E a questo punto si possono avanzare le ipotesi più diverse. Lo scenario geopolitico è forse cambiato a tal punto da consentire una maggiore 'trasparenza'? Anche per via del conflitto in Ucraina che ha, sulla carta, compattato l'Occidente, il quale teme quindi in misura minore i contraccolpi che possono derivare da verità anche dure da digerire?
L'altra ipotesi, meno allegra, è che venga inviata solo una parte di tutta la documentazione, quella più 'presentabile', quella meno 'pericolosa'. Le carte, quindi, sarebbero state adeguatamente selezionate, per dar vita ad un invio 'parziale': una sorta di fumo negli occhi tanto per rispondere alla rogatoria e dare una sorta di contentino all'Italia che, val la pena di ricordarlo, è sempre più genuflessa davanti ai diktat in arrivo quotidiano dalla Casa Bianca griffata Joe Biden e si trova in una posizione subalterna rispetto alla Francia di Emmanuel Macron, che comunque nel caso Ucraina ha certo maggior voce in capitolo rispetto a quella, flebile e marginale, del nostro premier Mario Draghi.
Ricordiamo, per sommi capi, alcune fasi della tragedia di Ustica e quanto laVoce ha scritto, nelle sue inchieste, a partire dalla fine degli anni '80, inizio '90.
Ecco gli snodi fondamentali.
E NEL 1991 LA VOCE SCRIVEVA DELLA 'CLEMENCEAU'
Il primo è rappresentato da un'intervista rilasciata alla 'Voce' nel 1991 da un esponente del PSI di peso, Franco Piro, sottosegretario agli Esteri a quell'epoca.
"Il nostro Dc9 Itavia con gli 81 passeggeri a bordo venne colpito, quella tragica notte, da un missile lanciato da una portaerei francese che si trovava nelle acque di Ustica", dichiarò. Non fu vago, Piro, perché fece addirittura il nome di quella corazzata, vanto della marina francese: la Clemenceau.
Per anni e anni la magistratura italiana non batterà mai quella pista. E se qualche inquirente, caso mai, ha intenzione di chiedere qualcosa ai francesi, si troverà di fronte un muro di gomma, un regolare NO in risposta alle nostre rogatorie per ottenere quei documenti. E, comunque, la ragion di Stato, i famosi equilibri geopolitici non consentivano più di tanto: i manovratori, nel caso specifico la Francia, e in via subordinata gli Stati Uniti che erano ovviamente a conoscenza dei fatti, di certo concordati con i vertici transalpini, non andavano disturbati. Soprattutto con sciocche rogatorie che potevano risultare molto 'pericolose'.
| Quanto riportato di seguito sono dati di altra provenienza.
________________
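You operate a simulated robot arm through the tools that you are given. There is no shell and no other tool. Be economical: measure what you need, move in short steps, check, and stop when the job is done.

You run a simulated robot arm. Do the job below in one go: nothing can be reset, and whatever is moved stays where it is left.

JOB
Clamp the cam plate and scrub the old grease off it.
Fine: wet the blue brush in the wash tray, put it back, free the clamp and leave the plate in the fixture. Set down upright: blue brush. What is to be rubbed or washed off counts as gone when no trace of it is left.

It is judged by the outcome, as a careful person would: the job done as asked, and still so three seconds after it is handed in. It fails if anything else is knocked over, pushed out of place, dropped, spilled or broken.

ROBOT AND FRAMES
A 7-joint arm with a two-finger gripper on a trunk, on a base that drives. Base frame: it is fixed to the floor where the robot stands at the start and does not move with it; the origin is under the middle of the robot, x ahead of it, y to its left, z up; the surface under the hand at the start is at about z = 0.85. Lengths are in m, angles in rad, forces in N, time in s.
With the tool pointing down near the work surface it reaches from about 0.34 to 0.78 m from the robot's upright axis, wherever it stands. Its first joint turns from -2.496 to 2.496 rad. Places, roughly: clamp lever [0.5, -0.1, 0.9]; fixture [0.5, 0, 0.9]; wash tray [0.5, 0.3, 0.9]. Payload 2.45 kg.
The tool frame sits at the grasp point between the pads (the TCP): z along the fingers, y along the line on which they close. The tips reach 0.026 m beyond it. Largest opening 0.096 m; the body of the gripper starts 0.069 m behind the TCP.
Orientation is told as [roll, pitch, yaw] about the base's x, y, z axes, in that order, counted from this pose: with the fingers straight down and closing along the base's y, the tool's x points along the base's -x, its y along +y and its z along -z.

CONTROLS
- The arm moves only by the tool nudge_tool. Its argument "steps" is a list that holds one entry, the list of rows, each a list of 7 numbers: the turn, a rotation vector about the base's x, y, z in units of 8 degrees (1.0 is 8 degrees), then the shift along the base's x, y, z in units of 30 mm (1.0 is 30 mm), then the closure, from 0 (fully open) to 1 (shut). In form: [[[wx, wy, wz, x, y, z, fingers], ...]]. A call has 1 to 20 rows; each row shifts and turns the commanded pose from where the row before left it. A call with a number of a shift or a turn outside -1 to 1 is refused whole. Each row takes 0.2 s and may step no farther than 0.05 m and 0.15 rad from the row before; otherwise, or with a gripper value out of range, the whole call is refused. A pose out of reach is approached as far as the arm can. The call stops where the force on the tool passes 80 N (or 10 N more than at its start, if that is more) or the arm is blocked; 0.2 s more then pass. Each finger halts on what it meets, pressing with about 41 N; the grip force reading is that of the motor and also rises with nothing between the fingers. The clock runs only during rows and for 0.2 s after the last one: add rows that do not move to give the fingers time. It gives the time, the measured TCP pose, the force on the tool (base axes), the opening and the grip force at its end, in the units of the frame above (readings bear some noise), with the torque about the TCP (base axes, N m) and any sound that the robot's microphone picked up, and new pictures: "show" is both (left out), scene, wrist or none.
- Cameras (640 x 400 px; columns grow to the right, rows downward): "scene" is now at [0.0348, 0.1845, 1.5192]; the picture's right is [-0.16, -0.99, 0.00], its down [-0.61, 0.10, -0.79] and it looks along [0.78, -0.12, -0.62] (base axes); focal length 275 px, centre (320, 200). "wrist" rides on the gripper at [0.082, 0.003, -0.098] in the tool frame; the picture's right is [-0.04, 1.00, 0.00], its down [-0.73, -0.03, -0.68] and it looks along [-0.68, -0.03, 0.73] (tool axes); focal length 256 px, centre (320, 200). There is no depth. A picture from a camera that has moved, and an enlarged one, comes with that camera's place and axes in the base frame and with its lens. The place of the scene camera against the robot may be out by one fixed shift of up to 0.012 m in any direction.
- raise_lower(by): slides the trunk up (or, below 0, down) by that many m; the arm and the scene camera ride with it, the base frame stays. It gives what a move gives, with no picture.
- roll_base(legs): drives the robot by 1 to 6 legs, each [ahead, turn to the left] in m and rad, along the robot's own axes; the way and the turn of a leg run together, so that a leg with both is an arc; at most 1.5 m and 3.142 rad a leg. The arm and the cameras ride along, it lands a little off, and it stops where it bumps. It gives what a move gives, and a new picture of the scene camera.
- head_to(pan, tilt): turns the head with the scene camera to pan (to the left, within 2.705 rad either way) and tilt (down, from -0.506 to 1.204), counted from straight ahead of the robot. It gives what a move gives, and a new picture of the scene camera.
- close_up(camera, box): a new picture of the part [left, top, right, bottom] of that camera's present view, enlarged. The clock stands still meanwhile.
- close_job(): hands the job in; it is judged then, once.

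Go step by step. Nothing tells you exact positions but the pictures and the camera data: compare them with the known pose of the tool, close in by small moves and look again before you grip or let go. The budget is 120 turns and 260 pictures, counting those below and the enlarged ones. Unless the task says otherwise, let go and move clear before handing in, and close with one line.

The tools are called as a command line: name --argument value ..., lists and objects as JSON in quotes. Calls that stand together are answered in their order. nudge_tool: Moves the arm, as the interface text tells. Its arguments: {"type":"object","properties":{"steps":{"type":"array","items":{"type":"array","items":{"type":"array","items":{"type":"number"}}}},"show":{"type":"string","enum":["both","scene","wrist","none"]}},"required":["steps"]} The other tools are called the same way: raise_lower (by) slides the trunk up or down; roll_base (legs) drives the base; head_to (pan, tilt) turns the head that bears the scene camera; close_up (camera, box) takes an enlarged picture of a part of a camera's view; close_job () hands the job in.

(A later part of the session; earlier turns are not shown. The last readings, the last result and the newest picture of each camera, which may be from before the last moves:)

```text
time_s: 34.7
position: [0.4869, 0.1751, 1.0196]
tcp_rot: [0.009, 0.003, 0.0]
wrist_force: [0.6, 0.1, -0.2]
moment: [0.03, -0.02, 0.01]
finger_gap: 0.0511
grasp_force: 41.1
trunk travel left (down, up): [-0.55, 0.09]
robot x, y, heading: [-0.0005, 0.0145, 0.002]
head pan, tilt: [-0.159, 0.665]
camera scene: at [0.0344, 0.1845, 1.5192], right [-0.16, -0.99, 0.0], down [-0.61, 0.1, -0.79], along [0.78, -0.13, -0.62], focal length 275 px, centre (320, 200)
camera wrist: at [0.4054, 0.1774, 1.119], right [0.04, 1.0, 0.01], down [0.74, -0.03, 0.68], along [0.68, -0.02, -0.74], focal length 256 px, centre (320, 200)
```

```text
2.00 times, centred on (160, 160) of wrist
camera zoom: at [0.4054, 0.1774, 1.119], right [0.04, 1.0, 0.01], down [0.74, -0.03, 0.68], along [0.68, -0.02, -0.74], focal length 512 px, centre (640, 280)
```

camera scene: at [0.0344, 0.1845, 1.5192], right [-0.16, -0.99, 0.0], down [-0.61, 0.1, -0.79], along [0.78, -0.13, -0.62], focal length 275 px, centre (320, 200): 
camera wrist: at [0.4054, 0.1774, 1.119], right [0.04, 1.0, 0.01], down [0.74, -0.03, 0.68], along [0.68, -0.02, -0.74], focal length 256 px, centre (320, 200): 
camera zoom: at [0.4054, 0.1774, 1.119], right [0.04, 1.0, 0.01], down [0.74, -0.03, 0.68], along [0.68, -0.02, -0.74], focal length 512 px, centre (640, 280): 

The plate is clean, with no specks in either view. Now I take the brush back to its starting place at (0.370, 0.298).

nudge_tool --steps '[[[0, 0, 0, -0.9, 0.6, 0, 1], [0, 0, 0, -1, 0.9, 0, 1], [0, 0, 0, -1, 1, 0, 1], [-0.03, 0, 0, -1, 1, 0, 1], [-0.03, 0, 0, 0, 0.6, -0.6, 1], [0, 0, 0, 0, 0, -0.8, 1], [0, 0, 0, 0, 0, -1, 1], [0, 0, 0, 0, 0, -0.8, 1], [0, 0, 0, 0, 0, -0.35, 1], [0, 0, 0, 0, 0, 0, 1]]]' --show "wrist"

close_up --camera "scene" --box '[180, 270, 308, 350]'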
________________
Meglio, quindi, lasciar perdere.
Ma chi sarà mai a disseppellire, improvvisamente, quella pista mai battuta? Nientemeno che l'ex capo dello Stato Francesco Cossiga, il 'Picconatore' in vena di esternazioni. Il quale, pochi mesi prima di morire, nel 2007, rilascia una clamorosa intervista, ovviamente oscurata dai media di casa nostra. Afferma Cossiga: "Il nostro DC9 Itavia venne colpito da un missile francese lanciato da una portaerei. Forse la Clemenceau o forse un'altra, non ricordo bene".
La sua versione combaciava perfettamente con quella di Franco Piro, fin nei minimi dettagli.
Se da noi i media sono, al solito, cloroformizzati, più desti – e indipendenti – si mostrano quelli dei cugini francesi, che pur sono
pienamente coinvolti nella tragedia. Un lungo docufilm di 'Canal Plus' del 2008, infatti, parte delle parole di Cossiga ed effettua una dettagliata ricognizione, segnalando tutti i depistaggi intervenuti nel corso degli anni.
Ma anche quel docufilm del più che autorevole 'Canal Plus' riesce a fare un po' rumore in Francia. Ma ha pochissima eco in Italia, dove tutto, al solito, finisce sotto il tappeto o sotto la naftalina.
Eppure, la Procura di Roma, proprio nel 2008, riapre l'inchiesta che, come ricorda Daria Bonfietti, non si è mai chiusa. E che ora fa segnare l'impennata per via della 'desecretazione' dei famosi documenti fino ad oggi top secret.
A fine anni '90 la 'Voce' realizzò un'altra cover story, basata su memoriale di uno 007 che aveva deciso di vuotare il sacco e s'era rifugiato in una località segreta svizzera.
Si chiamava Alessandro Vanno, aveva ricoperto un ruolo non da poco all'interno dei Servizi, aveva subito dei grossi torti e per questo aveva deciso di raccontare la sua versione dei fatti. Versione che collimava molto con quella fornita da Piro.
E anche in quel caso la tecnica del 'Muro di Gomma' ha funzionato perfettamente.